GIVEN PROBLEM - Search the material below for the word "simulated". Copy every line that has it.

<<<<

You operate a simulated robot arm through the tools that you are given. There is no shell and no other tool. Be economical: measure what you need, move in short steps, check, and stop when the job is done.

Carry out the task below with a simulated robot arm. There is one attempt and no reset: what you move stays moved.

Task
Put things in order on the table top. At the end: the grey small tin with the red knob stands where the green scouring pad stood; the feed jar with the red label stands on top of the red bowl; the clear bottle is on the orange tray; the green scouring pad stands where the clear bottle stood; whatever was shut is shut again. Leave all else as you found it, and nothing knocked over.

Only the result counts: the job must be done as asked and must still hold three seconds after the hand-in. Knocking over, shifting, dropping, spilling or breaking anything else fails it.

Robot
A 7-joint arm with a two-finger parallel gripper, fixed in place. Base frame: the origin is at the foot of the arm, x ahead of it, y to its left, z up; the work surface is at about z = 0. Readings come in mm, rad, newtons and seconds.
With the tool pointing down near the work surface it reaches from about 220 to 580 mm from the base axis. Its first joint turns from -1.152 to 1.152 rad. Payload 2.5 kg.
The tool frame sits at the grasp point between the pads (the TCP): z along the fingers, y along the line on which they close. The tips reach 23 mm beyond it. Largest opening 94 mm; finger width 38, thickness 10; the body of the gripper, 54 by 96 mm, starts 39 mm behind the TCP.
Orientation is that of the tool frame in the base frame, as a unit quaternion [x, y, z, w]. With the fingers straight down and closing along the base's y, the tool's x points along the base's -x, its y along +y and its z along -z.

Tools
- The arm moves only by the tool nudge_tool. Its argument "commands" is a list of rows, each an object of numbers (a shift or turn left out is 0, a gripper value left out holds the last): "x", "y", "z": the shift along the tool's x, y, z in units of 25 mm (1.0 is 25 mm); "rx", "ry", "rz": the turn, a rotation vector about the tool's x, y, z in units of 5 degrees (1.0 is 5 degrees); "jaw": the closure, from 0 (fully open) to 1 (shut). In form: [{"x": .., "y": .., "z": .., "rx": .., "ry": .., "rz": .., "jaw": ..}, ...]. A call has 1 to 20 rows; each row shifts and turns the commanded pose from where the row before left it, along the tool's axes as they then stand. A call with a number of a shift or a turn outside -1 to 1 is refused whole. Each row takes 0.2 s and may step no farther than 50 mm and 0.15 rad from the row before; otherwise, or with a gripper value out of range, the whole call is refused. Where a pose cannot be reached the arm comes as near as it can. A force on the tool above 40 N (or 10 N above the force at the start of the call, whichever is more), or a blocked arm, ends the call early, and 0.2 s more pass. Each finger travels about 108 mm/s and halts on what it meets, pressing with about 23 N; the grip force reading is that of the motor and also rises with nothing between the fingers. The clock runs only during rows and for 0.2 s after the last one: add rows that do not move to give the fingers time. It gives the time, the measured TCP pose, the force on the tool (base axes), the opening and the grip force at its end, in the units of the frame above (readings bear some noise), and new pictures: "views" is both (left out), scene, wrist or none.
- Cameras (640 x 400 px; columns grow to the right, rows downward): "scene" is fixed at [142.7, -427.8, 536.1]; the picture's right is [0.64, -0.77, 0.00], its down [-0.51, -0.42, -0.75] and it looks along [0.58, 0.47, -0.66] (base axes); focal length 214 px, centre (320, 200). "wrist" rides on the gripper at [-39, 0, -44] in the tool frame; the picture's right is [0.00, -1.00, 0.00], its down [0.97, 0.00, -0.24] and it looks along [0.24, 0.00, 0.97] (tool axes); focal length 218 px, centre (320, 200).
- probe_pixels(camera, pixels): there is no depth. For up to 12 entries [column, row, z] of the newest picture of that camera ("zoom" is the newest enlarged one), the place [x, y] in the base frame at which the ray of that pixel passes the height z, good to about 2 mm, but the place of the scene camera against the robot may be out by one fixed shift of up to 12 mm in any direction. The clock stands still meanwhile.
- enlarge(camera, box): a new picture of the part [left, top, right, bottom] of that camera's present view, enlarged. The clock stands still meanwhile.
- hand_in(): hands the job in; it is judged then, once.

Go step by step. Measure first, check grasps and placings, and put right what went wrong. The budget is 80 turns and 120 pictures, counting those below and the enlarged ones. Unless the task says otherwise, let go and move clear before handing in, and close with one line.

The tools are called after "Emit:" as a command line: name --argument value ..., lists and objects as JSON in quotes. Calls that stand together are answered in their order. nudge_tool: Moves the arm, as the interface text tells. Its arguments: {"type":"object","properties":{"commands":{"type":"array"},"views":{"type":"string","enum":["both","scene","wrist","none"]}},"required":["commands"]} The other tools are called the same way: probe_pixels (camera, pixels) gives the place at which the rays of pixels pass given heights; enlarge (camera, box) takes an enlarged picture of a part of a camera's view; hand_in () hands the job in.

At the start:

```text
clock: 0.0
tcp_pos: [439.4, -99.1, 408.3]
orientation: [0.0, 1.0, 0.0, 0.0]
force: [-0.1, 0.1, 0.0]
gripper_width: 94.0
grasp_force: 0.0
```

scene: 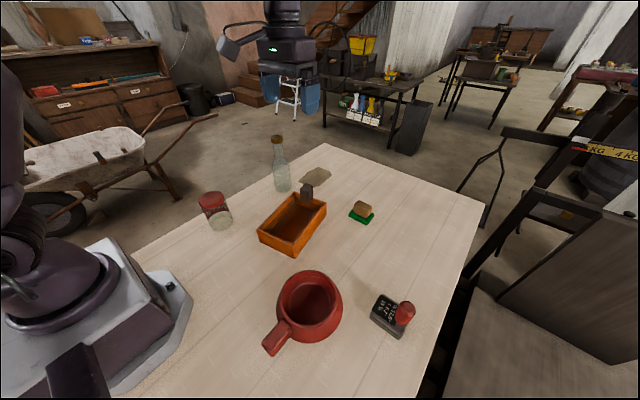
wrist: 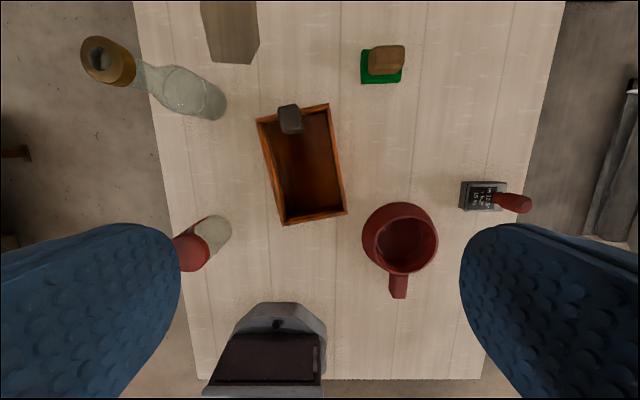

>>>>

THE RESULT -
You operate a simulated robot arm through the tools that you are given. There is no shell and no other tool. Be economical: measure what you need, move in short steps, check, and stop when the job is done.
Carry out the task below with a simulated robot arm. There is one attempt and no reset: what you move stays moved.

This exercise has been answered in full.